On the heels of its foray into film production with “John Dies at the End,” M3 Creative is launching a marketing/promotion/production arm dubbed M3 Creative Film for genre pics in the $1 million to $10 million range.
First feature will be “Apple Cart,” touted as project that explores new ways of telling the classic 1970s and ’80s horror narratives such as “Reanimator,” “Evil Dead 2” and “Halloween” — though the logline remains under wraps. M3’s Andy Meyers and Brad Baruh are producing with lensing aimed for winter.
“John Dies at the End,” written and directed by Don Coscarelli, has a closing-night slot at the Toronto Intl. Film Festival’s Midnight Madness section following Sundance and SWSX appearances. Meyers, Baruh and M3’s Roman Perez produced the film starring Paul Giamatti as a shadowy figure investigating a street drug known that causes users to drift across time and dimensions.
Magnolia picked up U.S. rights to “John Dies” recently for release next year.
Nine-year-old M3 produces a wide variety of content such as 30-minute daily shows, reality shows, interstitials and promos — along with handling part of the Blu-Ray documentary for “The Avengers.”
“This represents a strategic repositioning for the agency that we believe is required in a marketing-centric world,” said Meyers, who serves as CEO. “While our focus remains on our core business, we saw an opportunity to expand by applying our skills in an area that is complementary to our core strengths.”

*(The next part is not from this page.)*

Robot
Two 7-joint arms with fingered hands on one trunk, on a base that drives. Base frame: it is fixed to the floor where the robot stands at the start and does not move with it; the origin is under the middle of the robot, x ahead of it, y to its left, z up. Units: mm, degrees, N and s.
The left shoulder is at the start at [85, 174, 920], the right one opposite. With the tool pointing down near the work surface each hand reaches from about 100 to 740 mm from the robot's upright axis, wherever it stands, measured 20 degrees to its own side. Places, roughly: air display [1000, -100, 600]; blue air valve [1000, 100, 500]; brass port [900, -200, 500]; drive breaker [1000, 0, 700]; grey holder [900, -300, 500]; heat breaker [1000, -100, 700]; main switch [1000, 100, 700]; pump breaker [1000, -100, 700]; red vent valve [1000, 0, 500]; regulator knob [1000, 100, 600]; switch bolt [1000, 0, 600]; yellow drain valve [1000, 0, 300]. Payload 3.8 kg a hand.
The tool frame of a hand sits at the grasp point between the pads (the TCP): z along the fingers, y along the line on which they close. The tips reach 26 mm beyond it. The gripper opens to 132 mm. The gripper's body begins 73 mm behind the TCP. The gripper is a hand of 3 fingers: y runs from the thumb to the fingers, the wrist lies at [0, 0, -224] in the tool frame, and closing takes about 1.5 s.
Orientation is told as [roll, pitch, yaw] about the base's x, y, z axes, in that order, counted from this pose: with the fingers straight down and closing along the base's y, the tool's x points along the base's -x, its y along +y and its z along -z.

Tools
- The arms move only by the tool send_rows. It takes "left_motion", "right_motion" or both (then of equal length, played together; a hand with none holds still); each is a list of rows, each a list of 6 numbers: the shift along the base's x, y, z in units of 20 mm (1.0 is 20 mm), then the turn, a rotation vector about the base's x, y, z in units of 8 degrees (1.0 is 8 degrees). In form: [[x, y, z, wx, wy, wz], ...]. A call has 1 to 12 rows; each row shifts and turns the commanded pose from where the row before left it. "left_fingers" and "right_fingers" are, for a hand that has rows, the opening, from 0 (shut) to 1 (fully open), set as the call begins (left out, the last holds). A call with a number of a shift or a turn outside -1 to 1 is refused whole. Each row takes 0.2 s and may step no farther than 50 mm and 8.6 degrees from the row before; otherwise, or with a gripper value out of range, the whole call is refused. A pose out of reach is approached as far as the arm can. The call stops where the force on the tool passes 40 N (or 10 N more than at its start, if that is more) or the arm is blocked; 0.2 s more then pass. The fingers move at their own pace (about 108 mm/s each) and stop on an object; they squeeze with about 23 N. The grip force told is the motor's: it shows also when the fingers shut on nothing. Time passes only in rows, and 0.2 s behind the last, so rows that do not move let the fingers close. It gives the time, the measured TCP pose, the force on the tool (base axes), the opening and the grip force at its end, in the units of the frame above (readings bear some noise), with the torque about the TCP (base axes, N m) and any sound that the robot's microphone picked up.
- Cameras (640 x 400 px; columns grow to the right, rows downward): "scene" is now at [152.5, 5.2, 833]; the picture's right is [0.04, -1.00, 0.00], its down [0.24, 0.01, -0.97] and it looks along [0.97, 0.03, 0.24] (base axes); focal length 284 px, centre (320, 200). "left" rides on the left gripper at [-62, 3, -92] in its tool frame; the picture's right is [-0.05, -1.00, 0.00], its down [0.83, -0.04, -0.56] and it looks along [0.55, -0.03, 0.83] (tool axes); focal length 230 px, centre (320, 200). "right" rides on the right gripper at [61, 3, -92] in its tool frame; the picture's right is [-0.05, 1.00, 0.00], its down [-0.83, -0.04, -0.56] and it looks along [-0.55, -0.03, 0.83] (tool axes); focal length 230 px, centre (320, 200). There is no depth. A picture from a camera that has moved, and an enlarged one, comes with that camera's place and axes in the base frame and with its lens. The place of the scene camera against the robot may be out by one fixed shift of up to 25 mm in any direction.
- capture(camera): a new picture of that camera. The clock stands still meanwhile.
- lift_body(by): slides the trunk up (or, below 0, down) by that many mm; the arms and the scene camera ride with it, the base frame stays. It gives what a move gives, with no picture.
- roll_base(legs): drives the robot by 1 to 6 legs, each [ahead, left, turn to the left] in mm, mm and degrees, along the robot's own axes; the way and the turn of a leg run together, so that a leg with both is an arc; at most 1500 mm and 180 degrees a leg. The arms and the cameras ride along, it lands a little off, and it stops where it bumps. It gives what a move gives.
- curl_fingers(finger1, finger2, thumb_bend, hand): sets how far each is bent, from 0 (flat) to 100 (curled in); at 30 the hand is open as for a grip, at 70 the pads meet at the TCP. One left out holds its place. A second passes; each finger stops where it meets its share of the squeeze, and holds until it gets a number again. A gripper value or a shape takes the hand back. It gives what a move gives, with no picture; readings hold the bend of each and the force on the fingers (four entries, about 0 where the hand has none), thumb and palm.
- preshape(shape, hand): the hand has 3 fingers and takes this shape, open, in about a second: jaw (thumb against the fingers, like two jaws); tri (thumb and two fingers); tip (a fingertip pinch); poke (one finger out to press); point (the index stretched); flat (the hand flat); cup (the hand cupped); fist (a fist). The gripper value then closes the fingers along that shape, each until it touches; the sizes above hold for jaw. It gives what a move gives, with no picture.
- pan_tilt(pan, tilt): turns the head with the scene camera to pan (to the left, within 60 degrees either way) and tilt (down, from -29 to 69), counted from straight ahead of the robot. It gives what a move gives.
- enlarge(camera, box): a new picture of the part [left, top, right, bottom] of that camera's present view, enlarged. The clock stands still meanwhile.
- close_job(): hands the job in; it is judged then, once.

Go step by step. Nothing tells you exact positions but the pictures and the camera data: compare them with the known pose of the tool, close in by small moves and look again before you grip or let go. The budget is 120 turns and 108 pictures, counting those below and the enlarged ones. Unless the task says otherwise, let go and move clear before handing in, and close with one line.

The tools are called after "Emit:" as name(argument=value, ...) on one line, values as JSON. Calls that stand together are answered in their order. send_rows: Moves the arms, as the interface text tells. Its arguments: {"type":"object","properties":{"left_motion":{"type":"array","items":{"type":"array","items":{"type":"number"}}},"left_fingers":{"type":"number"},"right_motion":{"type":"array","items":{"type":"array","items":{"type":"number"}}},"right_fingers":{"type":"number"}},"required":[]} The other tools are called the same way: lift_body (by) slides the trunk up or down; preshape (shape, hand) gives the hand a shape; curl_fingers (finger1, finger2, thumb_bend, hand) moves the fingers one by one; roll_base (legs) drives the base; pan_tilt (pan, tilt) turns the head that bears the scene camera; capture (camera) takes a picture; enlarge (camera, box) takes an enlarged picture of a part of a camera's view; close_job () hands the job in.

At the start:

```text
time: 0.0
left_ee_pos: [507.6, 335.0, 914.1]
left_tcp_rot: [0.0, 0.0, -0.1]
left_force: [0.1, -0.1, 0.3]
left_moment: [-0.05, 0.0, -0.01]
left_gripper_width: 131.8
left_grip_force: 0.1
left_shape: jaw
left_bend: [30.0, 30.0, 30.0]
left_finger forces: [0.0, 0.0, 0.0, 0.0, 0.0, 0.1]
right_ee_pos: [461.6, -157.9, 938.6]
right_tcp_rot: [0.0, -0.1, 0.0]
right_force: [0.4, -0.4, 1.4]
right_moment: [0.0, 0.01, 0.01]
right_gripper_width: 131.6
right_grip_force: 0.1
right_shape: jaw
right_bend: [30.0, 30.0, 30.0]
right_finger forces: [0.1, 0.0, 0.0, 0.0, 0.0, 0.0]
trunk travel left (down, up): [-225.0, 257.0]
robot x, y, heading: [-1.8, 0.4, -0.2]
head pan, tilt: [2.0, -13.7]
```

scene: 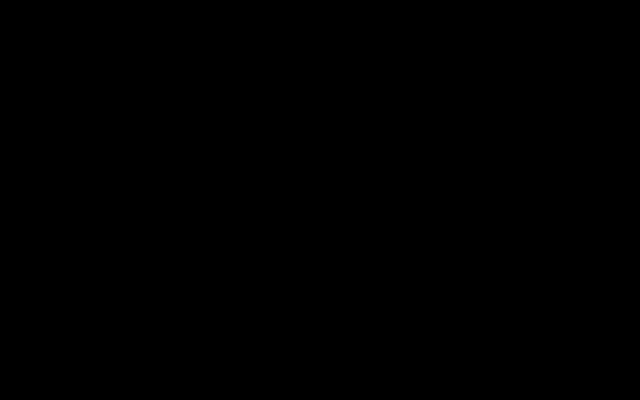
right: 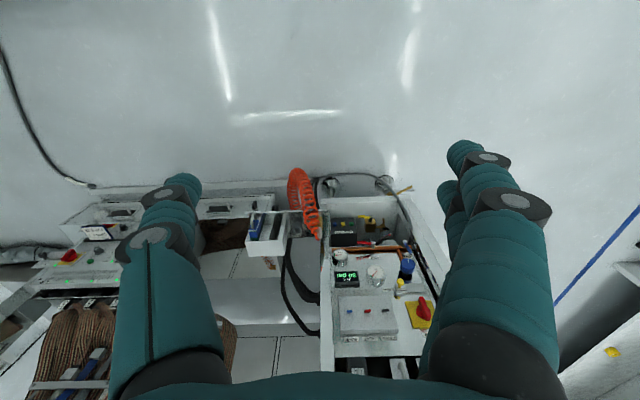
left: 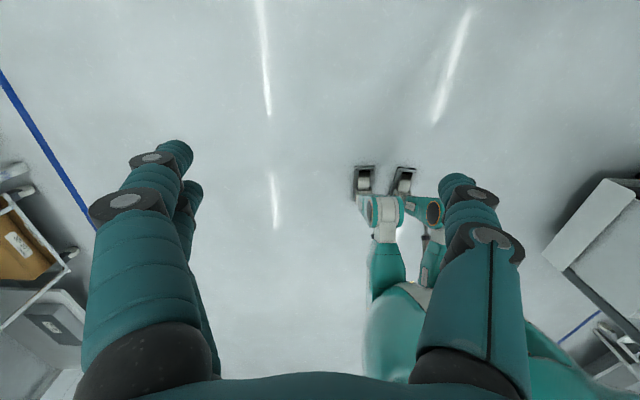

Baruh said that the emergence of “John Dies” as a success story has generated interest from financers — adding that those sources of coin are not the traditional kind. “If you reach outside the industry, you can find fantastic partners,” he added.
M3 has been prepping what it touts as a “non-conventional” marketing campaign for “John Dies,” employing “free form” viral and behind-the-scenes narrative — techniques that will be employed for “Apple Cart” and other projects.
“By serving as true partners rather than the last stop in the creative stream, we can be involved from the beginning,” Baruh said. “This gives us the ability to lend our branding expertise to everything from demo targets and casting to script development and special effects, maximizing the chances of success for independent films vying in a highly competitive environment.”